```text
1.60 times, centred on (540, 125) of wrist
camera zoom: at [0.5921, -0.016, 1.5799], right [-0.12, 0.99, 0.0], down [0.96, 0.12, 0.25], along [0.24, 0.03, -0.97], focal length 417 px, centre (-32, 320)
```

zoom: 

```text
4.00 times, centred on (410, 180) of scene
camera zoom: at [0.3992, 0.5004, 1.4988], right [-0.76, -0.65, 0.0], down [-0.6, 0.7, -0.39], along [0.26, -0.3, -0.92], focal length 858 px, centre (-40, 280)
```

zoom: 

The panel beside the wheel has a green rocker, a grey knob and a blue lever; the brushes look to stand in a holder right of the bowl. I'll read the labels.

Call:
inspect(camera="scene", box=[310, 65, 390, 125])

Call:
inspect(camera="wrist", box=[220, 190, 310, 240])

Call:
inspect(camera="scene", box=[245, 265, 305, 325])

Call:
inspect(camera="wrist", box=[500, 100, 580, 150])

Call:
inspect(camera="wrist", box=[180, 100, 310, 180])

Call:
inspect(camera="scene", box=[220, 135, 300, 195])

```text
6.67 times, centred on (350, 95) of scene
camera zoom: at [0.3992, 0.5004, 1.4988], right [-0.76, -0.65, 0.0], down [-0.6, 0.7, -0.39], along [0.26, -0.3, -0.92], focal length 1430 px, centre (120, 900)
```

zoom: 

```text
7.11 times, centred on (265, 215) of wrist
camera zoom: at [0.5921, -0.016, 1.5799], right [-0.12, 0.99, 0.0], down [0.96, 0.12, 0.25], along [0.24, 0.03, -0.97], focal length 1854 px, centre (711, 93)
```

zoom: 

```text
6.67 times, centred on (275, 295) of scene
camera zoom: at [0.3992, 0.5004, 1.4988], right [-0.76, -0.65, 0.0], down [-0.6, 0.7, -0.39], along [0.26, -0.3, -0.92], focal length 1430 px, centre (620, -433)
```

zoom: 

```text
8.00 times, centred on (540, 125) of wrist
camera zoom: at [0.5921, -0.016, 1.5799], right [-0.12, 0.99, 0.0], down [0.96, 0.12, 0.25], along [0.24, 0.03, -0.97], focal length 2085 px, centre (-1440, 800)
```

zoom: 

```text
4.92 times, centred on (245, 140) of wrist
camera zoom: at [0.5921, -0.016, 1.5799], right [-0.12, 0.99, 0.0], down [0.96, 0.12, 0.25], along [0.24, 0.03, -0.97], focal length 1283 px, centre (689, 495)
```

....

OBJECTIVE. Make an exact copy of the material above.

WRITTEN ANSWER.
```text
1.60 times, centred on (540, 125) of wrist
camera zoom: at [0.5921, -0.016, 1.5799], right [-0.12, 0.99, 0.0], down [0.96, 0.12, 0.25], along [0.24, 0.03, -0.97], focal length 417 px, centre (-32, 320)
```

zoom: 

```text
4.00 times, centred on (410, 180) of scene
camera zoom: at [0.3992, 0.5004, 1.4988], right [-0.76, -0.65, 0.0], down [-0.6, 0.7, -0.39], along [0.26, -0.3, -0.92], focal length 858 px, centre (-40, 280)
```

zoom: 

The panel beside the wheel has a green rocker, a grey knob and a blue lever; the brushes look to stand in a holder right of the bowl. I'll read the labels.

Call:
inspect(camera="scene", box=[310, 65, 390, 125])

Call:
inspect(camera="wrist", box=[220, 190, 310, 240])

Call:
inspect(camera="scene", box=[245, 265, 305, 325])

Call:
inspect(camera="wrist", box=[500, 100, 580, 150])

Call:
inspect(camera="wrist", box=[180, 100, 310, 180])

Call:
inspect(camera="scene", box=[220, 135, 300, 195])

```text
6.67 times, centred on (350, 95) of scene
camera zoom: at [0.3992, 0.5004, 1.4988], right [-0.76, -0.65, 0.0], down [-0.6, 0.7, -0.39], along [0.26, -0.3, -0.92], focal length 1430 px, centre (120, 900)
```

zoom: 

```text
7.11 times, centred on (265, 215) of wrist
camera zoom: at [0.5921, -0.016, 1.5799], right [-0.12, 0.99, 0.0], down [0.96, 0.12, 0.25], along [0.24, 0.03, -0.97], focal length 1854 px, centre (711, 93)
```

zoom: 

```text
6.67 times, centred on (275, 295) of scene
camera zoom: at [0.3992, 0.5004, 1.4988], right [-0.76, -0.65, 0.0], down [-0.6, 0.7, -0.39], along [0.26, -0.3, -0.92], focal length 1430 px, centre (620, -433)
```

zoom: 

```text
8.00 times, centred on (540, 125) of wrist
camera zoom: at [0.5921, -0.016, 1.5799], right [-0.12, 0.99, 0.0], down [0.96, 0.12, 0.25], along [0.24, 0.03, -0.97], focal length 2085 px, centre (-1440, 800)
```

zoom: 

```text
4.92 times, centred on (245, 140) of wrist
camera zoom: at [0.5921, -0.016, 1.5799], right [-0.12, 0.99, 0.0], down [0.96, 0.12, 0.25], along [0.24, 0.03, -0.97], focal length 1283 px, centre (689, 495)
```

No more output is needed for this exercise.